The final site examined is the chambered cairn of Tresness, which is roughly contemporary with the Cata Sand houses (c. 3500-3300BC). Again, coastal erosion is destroying this site and an excavation was mounted to explore the mound composition and burial chamber. After removing the flagstones over the chamber, it was found that a later wall had been built across the chamber. The wall is probably of later date and suggests the cairn was dug into in the Iron Age. This is a common occurrence in Orkney where Iron Age communities (c. 800BC – AD800), seem to target Neolithic tombs to enter and either build structures on top or nearby. This is unfortunate for archaeologists interested in Neolithic burial remains and practices! Hopefully, the later disturbance will be restricted to the entrance area and untouched Neolithic burial remains discovered next year.
It has been interesting and exciting work on Sanday because our initial findings show us how different the islands were through prehistory. Furthermore the archaeology on Sanday for the period 2400 – 1800BC may well provide us with important information about why people stopped living in the big villages, and why they not only altered their domestic arrangements, but also began to turn and look northwards and to forge closer links with communities on Fair Isle and Shetland.
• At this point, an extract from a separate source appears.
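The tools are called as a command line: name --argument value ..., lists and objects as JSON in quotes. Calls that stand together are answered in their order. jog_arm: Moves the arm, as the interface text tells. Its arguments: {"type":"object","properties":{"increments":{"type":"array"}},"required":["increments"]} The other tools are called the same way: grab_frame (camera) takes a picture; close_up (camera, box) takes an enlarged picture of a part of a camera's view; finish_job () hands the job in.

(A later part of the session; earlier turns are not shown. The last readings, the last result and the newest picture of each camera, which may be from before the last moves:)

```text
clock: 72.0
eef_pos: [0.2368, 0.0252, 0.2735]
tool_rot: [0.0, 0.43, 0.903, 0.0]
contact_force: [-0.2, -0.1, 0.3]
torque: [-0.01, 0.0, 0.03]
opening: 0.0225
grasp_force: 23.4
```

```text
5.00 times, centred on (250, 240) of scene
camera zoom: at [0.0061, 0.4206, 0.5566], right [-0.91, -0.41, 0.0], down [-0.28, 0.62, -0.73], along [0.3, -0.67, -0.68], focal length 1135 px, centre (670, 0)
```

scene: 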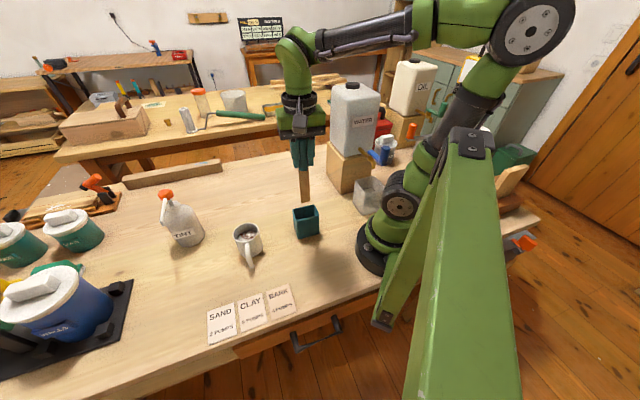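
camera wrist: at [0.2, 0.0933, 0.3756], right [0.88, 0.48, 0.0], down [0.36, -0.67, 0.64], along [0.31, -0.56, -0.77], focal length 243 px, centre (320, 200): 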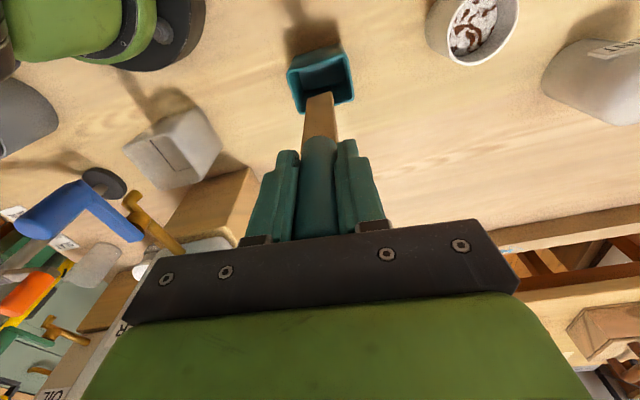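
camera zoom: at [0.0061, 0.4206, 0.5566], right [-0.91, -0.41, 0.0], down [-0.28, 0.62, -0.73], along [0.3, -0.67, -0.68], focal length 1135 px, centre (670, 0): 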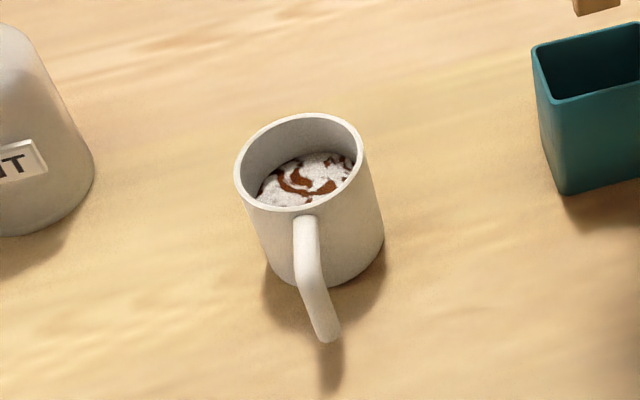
At each site the landowners were very enthusiastic and helpful and we would like to thank Adam and Jimmy Towrie and Colin and Heather Headworth. A great many local people visited the sites and kindly helped the team in various ways, and are very much looking forward to returning next year, and expecting equally fine weather….The excavation is a joint project between the University of the Highlands and Islands and the University of Central Lancashire.